WHAT YOU SHOULD DO.
Quote every line as written. Omit pictures. Give them as a JSON list of strings, one for each line, with blank lines left out.
[begin DATASET CONTENT]
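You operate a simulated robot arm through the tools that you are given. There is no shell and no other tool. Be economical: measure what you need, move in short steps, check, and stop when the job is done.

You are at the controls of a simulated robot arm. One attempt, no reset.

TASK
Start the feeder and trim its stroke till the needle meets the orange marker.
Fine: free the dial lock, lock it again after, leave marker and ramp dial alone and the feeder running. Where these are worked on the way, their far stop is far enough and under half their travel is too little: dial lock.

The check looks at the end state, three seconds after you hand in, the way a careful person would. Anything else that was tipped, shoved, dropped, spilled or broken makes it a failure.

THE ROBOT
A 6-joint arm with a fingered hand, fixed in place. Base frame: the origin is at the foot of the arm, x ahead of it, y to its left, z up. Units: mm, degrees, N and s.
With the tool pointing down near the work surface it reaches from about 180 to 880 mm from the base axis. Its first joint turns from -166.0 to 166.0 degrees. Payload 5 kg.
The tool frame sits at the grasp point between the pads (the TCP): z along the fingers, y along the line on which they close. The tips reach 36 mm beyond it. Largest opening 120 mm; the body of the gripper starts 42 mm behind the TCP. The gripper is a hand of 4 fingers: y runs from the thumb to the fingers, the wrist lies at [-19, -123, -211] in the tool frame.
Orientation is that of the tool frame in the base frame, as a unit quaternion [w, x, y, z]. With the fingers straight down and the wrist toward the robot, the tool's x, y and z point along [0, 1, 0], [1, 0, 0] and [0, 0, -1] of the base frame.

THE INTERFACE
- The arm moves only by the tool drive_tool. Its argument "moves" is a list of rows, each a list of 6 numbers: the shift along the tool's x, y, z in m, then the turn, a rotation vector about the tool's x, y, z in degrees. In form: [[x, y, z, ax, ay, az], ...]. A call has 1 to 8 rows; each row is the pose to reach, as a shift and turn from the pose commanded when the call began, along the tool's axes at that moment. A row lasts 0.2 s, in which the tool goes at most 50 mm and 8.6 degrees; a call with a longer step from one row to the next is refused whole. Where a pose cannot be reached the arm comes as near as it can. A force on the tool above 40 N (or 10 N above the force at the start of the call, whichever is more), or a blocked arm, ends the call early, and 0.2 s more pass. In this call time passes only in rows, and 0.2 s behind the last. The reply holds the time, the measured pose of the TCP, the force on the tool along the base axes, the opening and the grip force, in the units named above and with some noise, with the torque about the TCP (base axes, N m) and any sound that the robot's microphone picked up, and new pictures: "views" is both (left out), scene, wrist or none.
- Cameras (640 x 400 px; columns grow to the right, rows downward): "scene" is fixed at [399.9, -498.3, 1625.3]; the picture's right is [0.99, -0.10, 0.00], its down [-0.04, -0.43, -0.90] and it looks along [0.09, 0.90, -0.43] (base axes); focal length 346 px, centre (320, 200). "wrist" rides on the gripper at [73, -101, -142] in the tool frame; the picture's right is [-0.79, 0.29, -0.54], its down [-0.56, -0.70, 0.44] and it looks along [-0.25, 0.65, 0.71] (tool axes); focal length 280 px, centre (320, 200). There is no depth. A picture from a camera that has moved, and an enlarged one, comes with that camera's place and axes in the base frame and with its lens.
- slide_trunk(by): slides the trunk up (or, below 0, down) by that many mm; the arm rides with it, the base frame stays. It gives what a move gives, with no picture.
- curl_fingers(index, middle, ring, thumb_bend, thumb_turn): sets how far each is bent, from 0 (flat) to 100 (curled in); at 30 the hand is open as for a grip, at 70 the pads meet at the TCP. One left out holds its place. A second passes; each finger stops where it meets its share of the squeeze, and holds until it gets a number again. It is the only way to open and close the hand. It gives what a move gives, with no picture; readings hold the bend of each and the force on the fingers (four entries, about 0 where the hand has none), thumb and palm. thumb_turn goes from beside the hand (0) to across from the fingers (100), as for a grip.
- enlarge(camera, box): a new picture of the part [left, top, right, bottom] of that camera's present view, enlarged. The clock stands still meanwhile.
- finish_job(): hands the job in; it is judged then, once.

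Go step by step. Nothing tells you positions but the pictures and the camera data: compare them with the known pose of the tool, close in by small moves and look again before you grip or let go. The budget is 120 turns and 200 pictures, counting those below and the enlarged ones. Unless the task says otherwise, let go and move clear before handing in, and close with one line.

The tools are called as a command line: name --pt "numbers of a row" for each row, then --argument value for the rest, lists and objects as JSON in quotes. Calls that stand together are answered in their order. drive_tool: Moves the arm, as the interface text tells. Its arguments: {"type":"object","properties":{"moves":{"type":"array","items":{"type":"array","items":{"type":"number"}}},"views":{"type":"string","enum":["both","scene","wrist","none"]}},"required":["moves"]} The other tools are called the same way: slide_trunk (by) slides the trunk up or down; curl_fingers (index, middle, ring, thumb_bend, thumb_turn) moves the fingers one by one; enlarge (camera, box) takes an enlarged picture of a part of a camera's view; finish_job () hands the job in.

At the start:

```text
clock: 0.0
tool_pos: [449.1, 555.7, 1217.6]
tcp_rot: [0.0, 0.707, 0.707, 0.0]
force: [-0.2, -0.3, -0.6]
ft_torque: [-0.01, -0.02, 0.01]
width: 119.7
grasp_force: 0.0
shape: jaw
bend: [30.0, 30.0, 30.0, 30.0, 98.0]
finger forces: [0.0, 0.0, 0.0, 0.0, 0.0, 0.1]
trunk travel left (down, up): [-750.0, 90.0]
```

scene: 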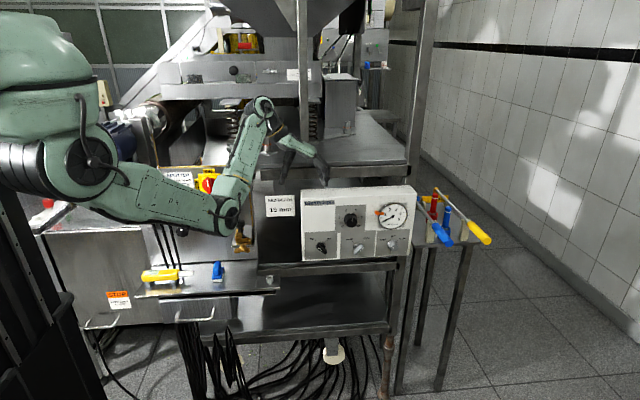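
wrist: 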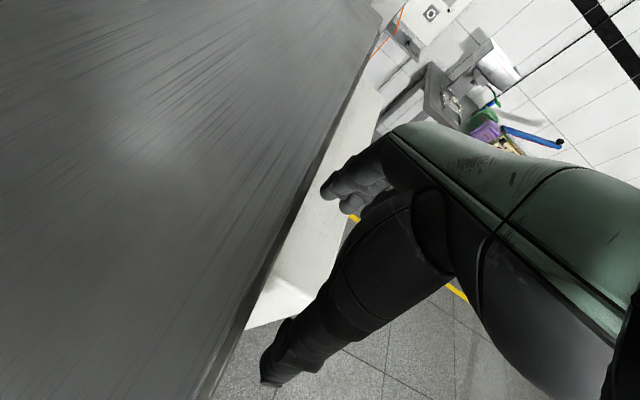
[end DATASET CONTENT]
EXPECTED ANSWER.
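[
  "You operate a simulated robot arm through the tools that you are given. There is no shell and no other tool. Be economical: measure what you need, move in short steps, check, and stop when the job is done.",
  "You are at the controls of a simulated robot arm. One attempt, no reset.",
  "TASK",
  "Start the feeder and trim its stroke till the needle meets the orange marker.",
  "Fine: free the dial lock, lock it again after, leave marker and ramp dial alone and the feeder running. Where these are worked on the way, their far stop is far enough and under half their travel is too little: dial lock.",
  "The check looks at the end state, three seconds after you hand in, the way a careful person would. Anything else that was tipped, shoved, dropped, spilled or broken makes it a failure.",
  "THE ROBOT",
  "A 6-joint arm with a fingered hand, fixed in place. Base frame: the origin is at the foot of the arm, x ahead of it, y to its left, z up. Units: mm, degrees, N and s.",
  "With the tool pointing down near the work surface it reaches from about 180 to 880 mm from the base axis. Its first joint turns from -166.0 to 166.0 degrees. Payload 5 kg.",
  "The tool frame sits at the grasp point between the pads (the TCP): z along the fingers, y along the line on which they close. The tips reach 36 mm beyond it. Largest opening 120 mm; the body of the gripper starts 42 mm behind the TCP. The gripper is a hand of 4 fingers: y runs from the thumb to the fingers, the wrist lies at [-19, -123, -211] in the tool frame.",
  "Orientation is that of the tool frame in the base frame, as a unit quaternion [w, x, y, z]. With the fingers straight down and the wrist toward the robot, the tool's x, y and z point along [0, 1, 0], [1, 0, 0] and [0, 0, -1] of the base frame.",
  "THE INTERFACE",
  "- The arm moves only by the tool drive_tool. Its argument \"moves\" is a list of rows, each a list of 6 numbers: the shift along the tool's x, y, z in m, then the turn, a rotation vector about the tool's x, y, z in degrees. In form: [[x, y, z, ax, ay, az], ...]. A call has 1 to 8 rows; each row is the pose to reach, as a shift and turn from the pose commanded when the call began, along the tool's axes at that moment. A row lasts 0.2 s, in which the tool goes at most 50 mm and 8.6 degrees; a call with a longer step from one row to the next is refused whole. Where a pose cannot be reached the arm comes as near as it can. A force on the tool above 40 N (or 10 N above the force at the start of the call, whichever is more), or a blocked arm, ends the call early, and 0.2 s more pass. In this call time passes only in rows, and 0.2 s behind the last. The reply holds the time, the measured pose of the TCP, the force on the tool along the base axes, the opening and the grip force, in the units named above and with some noise, with the torque about the TCP (base axes, N m) and any sound that the robot's microphone picked up, and new pictures: \"views\" is both (left out), scene, wrist or none.",
  "- Cameras (640 x 400 px; columns grow to the right, rows downward): \"scene\" is fixed at [399.9, -498.3, 1625.3]; the picture's right is [0.99, -0.10, 0.00], its down [-0.04, -0.43, -0.90] and it looks along [0.09, 0.90, -0.43] (base axes); focal length 346 px, centre (320, 200). \"wrist\" rides on the gripper at [73, -101, -142] in the tool frame; the picture's right is [-0.79, 0.29, -0.54], its down [-0.56, -0.70, 0.44] and it looks along [-0.25, 0.65, 0.71] (tool axes); focal length 280 px, centre (320, 200). There is no depth. A picture from a camera that has moved, and an enlarged one, comes with that camera's place and axes in the base frame and with its lens.",
  "- slide_trunk(by): slides the trunk up (or, below 0, down) by that many mm; the arm rides with it, the base frame stays. It gives what a move gives, with no picture.",
  "- curl_fingers(index, middle, ring, thumb_bend, thumb_turn): sets how far each is bent, from 0 (flat) to 100 (curled in); at 30 the hand is open as for a grip, at 70 the pads meet at the TCP. One left out holds its place. A second passes; each finger stops where it meets its share of the squeeze, and holds until it gets a number again. It is the only way to open and close the hand. It gives what a move gives, with no picture; readings hold the bend of each and the force on the fingers (four entries, about 0 where the hand has none), thumb and palm. thumb_turn goes from beside the hand (0) to across from the fingers (100), as for a grip.",
  "- enlarge(camera, box): a new picture of the part [left, top, right, bottom] of that camera's present view, enlarged. The clock stands still meanwhile.",
  "- finish_job(): hands the job in; it is judged then, once.",
  "Go step by step. Nothing tells you positions but the pictures and the camera data: compare them with the known pose of the tool, close in by small moves and look again before you grip or let go. The budget is 120 turns and 200 pictures, counting those below and the enlarged ones. Unless the task says otherwise, let go and move clear before handing in, and close with one line.",
  "The tools are called as a command line: name --pt \"numbers of a row\" for each row, then --argument value for the rest, lists and objects as JSON in quotes. Calls that stand together are answered in their order. drive_tool: Moves the arm, as the interface text tells. Its arguments: {\"type\":\"object\",\"properties\":{\"moves\":{\"type\":\"array\",\"items\":{\"type\":\"array\",\"items\":{\"type\":\"number\"}}},\"views\":{\"type\":\"string\",\"enum\":[\"both\",\"scene\",\"wrist\",\"none\"]}},\"required\":[\"moves\"]} The other tools are called the same way: slide_trunk (by) slides the trunk up or down; curl_fingers (index, middle, ring, thumb_bend, thumb_turn) moves the fingers one by one; enlarge (camera, box) takes an enlarged picture of a part of a camera's view; finish_job () hands the job in.",
  "At the start:",
  "```text",
  "clock: 0.0",
  "tool_pos: [449.1, 555.7, 1217.6]",
  "tcp_rot: [0.0, 0.707, 0.707, 0.0]",
  "force: [-0.2, -0.3, -0.6]",
  "ft_torque: [-0.01, -0.02, 0.01]",
  "width: 119.7",
  "grasp_force: 0.0",
  "shape: jaw",
  "bend: [30.0, 30.0, 30.0, 30.0, 98.0]",
  "finger forces: [0.0, 0.0, 0.0, 0.0, 0.0, 0.1]",
  "trunk travel left (down, up): [-750.0, 90.0]",
  "```",
  "scene: ",
  "wrist: "
]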